The Lithuanian Presidency 2020-2021 of CBSS is the ultimate presidency of the videoconferencing cubicles. Swift alteration of interaction mode ensured a continuous presence of the CBSS throughout the Baltic Sea region and beyond. To compare, the Baltic Science Network conference held in 2019 back-to-back with the CBSS High-Level Meeting on Science was hosted at the new campus of the University of Latvia. It was an inspiring setting for a discussion on the future of research collaboration. Whereas, the forthcoming Baltic Science Network final conference will be held in an online form.

As the region is gradually transitioning through the waves of the pandemic, it is expected to shift from the fully-fledged online mode toward a combination of in-person gatherings, hybrid events and online encounters. These expectations crafted with the Baltic Sea region particularities in mind tally with the most recent global observations that virtual activity enhances relationship-building, but it “is not a replacement for in-person programming.”

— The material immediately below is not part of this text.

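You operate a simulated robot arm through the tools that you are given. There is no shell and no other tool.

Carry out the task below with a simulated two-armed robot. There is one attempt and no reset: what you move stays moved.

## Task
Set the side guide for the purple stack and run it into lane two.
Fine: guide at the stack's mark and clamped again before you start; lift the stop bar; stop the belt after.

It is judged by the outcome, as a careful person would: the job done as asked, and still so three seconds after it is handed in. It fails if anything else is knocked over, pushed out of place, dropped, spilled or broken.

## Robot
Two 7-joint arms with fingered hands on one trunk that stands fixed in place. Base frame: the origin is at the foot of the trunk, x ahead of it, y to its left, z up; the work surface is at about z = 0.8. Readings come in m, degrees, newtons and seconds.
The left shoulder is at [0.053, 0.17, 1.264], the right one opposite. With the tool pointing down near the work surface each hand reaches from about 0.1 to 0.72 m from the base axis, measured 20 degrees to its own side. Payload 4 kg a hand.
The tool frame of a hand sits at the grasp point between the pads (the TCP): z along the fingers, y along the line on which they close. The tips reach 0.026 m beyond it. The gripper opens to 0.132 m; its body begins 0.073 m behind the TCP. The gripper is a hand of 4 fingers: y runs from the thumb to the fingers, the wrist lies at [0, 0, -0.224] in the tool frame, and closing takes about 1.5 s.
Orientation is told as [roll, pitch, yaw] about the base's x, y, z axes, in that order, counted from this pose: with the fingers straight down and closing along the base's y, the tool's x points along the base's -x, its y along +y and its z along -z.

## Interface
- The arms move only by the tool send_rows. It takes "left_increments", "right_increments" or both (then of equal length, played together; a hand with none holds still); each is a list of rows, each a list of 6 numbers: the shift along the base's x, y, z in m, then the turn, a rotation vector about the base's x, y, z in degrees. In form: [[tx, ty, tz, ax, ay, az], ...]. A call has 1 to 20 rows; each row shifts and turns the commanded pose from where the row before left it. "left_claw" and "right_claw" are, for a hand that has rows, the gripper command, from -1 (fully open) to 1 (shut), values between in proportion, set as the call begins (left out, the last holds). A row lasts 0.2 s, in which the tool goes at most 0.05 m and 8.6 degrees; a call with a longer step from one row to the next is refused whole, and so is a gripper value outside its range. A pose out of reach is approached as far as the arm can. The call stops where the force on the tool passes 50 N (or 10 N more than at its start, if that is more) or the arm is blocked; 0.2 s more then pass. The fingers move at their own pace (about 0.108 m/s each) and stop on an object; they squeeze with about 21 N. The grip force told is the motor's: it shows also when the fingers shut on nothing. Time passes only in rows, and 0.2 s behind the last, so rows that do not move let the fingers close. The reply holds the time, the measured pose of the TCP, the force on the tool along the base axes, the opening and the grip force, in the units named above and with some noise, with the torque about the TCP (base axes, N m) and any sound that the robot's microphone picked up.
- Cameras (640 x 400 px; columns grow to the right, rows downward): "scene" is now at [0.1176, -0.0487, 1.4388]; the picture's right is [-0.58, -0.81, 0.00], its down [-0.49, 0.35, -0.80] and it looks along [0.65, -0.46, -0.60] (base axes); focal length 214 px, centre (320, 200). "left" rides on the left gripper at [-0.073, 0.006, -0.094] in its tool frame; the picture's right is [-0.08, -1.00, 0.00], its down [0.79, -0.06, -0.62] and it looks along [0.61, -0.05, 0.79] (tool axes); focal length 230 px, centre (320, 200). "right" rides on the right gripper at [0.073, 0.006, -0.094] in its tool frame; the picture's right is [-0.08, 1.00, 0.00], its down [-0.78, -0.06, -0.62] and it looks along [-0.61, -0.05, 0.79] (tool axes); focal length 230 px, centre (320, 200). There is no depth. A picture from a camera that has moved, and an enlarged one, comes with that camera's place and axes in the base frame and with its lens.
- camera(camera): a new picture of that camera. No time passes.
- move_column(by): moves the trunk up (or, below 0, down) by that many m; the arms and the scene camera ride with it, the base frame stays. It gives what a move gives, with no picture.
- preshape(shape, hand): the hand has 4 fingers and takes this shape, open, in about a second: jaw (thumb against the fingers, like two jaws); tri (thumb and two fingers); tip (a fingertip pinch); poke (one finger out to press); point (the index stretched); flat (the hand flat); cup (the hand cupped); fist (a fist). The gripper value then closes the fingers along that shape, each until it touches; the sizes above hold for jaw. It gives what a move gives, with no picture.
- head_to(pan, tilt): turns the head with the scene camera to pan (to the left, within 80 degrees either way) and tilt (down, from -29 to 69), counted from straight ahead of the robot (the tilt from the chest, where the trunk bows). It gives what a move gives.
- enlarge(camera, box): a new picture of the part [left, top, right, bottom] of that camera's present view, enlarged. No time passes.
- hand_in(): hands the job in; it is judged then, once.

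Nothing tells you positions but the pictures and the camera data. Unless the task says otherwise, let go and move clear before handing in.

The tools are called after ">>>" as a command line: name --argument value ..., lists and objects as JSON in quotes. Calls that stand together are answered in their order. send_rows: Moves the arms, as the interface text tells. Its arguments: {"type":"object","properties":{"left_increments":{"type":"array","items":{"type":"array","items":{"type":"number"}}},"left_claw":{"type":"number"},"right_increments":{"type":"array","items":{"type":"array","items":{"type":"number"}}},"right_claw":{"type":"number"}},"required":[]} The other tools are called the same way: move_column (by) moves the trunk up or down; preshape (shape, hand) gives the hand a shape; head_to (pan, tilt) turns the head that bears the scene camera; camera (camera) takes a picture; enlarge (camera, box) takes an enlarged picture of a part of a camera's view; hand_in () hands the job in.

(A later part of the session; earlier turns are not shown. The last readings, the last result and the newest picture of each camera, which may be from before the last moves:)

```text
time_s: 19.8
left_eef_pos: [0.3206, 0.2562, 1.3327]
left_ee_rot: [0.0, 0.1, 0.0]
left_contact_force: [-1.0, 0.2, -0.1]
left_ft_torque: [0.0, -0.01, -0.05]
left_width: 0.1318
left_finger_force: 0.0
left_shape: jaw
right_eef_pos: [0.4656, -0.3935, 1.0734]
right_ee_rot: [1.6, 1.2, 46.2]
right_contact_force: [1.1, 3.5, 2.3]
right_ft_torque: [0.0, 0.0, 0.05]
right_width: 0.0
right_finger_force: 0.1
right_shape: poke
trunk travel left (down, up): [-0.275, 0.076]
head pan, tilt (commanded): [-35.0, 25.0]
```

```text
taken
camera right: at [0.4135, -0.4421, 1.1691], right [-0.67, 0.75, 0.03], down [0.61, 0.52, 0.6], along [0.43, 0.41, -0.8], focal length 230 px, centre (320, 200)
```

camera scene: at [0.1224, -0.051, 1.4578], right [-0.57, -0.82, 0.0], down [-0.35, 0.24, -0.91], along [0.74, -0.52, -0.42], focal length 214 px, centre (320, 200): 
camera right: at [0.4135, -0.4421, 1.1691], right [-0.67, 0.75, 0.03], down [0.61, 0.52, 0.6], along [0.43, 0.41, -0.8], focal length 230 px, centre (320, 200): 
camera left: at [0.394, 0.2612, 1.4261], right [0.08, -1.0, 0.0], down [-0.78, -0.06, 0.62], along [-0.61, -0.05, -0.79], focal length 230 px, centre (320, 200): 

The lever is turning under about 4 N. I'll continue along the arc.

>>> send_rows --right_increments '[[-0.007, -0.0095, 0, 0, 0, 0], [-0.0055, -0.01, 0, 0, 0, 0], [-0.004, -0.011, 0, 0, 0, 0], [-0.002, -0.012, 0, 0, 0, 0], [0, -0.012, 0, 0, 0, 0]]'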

In the absence of safe options for traditional in-person interactions, the online turn strengthens the Baltic Sea region as an intellectual space that weaves densely layered configurations of various networks, partnerships, initiatives and actors. COVID-19 restrictions have proven that what binds together traditional and novel actors in public diplomacy is not solely their geographic proximity but a mutually maintained intellectual space. It is the space with its relational ties rather than the place with its geographic dispositions that matters the most. 

Overall, the sense of presence and engagement has changed. Even if spared from the Palmerstonian reflex, it is way too early to make any definite conclusions about how the new modes of interaction and coordination of multilateral ties have altered in comparison to the pre-COVID-19 era. However, the Baltic Sea region will maintain its attractiveness as one of the most integrated places in the world that is ready to maintain its prominence also as a vibrant and intellectually engaging online space.